We analysed the vulnerability of Avoided Deforestation (AD) and Improved Forest Management (IFM) projects to wildfire risk by cross-referencing the global database of nature-based carbon offset project boundaries (Karnik et al., 2024) with the fire risk map developed by Rivera et al. (2022). The database included a total of 385 AD and IFM projects. Table 1 provides a detailed breakdown of how these projects are distributed across different fire risk categories: 'High' risk for areas experiencing more than 7 fire-prone years per decade, 'Medium' risk for 3 to 7 fire-prone years, and 'Low' risk for 0 to 3 fire-prone years per decade.
Table 1. Distribution of Avoided Deforestation (AD) and Improved Forest Management (IFM) Projects by Fire Risk Category
Approximately 27% of projects (both AD and IFM) fell in the non fire-prone areas (Figure 1). Thirty percent of projects fell in the high fire risk category, while 16% in the medium risk, and 27% in the low risk category.
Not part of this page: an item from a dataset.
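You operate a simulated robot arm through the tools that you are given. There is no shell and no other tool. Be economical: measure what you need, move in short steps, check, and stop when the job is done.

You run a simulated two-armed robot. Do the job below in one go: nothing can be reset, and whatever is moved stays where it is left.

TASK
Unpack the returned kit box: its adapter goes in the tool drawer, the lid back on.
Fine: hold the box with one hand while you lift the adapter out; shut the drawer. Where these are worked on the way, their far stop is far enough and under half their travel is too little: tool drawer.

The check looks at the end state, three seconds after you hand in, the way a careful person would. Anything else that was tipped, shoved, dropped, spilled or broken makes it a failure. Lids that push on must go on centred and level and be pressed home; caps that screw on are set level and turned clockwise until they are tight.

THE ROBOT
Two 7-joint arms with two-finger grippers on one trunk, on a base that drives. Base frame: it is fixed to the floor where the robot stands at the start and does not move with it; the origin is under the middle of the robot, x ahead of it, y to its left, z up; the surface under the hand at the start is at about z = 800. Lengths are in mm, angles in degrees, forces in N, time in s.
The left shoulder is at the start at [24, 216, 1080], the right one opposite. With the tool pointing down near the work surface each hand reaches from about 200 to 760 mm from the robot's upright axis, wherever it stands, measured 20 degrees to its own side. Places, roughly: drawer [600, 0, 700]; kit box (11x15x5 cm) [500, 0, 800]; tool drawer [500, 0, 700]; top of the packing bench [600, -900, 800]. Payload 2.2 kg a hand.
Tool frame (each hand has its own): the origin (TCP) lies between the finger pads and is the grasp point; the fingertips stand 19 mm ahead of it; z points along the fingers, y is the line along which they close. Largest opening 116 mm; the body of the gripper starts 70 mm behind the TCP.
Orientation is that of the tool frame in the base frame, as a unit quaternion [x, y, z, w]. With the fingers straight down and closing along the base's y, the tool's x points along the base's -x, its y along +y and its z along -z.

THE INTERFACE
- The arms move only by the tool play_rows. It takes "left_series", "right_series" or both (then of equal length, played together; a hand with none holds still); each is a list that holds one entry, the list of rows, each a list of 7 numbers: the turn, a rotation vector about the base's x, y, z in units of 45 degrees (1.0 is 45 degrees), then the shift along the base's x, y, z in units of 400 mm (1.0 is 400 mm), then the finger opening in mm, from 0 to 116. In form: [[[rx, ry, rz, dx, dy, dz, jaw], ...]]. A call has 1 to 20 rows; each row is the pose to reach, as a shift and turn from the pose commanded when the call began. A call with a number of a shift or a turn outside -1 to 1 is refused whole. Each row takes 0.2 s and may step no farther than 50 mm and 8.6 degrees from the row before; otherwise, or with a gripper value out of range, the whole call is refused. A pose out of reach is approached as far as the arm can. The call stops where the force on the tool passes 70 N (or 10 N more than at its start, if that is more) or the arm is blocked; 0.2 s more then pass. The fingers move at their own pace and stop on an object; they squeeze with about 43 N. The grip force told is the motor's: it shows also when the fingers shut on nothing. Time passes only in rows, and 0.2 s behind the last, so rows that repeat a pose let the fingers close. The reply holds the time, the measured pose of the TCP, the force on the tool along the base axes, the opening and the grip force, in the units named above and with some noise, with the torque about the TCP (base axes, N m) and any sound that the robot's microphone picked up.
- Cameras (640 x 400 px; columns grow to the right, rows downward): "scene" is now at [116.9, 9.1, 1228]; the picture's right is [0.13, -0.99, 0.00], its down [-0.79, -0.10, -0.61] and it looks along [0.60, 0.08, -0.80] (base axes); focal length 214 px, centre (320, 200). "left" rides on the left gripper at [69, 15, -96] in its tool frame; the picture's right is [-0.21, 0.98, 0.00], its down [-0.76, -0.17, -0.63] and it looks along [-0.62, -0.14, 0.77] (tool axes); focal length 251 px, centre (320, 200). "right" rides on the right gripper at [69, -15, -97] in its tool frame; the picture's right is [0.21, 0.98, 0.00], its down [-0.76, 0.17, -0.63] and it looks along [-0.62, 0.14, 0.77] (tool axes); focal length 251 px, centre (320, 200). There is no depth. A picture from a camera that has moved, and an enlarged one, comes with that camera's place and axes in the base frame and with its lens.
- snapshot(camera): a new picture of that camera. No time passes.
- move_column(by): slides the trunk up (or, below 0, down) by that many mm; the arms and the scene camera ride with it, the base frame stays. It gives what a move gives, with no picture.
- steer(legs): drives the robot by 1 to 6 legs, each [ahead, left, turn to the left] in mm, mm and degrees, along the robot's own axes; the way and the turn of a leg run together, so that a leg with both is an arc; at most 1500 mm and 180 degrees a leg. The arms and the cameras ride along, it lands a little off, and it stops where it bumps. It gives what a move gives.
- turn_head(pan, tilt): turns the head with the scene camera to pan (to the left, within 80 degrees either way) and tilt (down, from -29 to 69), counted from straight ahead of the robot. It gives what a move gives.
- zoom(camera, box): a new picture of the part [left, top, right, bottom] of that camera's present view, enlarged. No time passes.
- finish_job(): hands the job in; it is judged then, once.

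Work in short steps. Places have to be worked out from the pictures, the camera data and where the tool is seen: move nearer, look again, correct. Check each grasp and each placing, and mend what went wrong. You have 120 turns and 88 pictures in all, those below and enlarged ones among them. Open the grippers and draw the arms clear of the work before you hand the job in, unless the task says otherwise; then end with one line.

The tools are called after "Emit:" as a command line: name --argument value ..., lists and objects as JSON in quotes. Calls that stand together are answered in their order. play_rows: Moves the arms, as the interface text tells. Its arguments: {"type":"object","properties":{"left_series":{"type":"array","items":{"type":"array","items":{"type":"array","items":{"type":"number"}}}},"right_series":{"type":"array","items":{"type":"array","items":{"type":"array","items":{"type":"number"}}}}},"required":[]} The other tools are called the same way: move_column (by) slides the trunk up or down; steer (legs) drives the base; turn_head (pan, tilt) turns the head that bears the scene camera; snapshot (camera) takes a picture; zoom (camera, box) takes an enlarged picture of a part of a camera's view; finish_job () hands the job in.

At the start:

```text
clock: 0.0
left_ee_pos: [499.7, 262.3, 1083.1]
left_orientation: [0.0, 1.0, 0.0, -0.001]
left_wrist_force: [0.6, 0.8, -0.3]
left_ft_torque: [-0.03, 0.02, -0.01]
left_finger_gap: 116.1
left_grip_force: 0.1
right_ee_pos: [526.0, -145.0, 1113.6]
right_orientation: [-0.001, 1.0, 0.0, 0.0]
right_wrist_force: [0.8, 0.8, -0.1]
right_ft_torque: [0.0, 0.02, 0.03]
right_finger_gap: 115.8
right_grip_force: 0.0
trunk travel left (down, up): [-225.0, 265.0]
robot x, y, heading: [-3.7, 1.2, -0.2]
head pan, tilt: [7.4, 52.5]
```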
We also assessed the total area across projects at risk by ecosystem type (Figure 2). Our findings reveal that the tropics account for 178,573 Km² classified under the high fire risk category, with an additional 18,584 Km² in the Arid ecosystem falling into this classification. Overall, total area across projects in the tropics face the highest fire risk compared to other ecosystems. Conversely, projects in the boreal ecosystem face the least fire risk, totalling only 670 Km² across medium and low fire risk categories, with no area categorized as high fire risk. In projects located in the temperate region, the area, totalling 27,307 Km², is classified under the medium fire risk category.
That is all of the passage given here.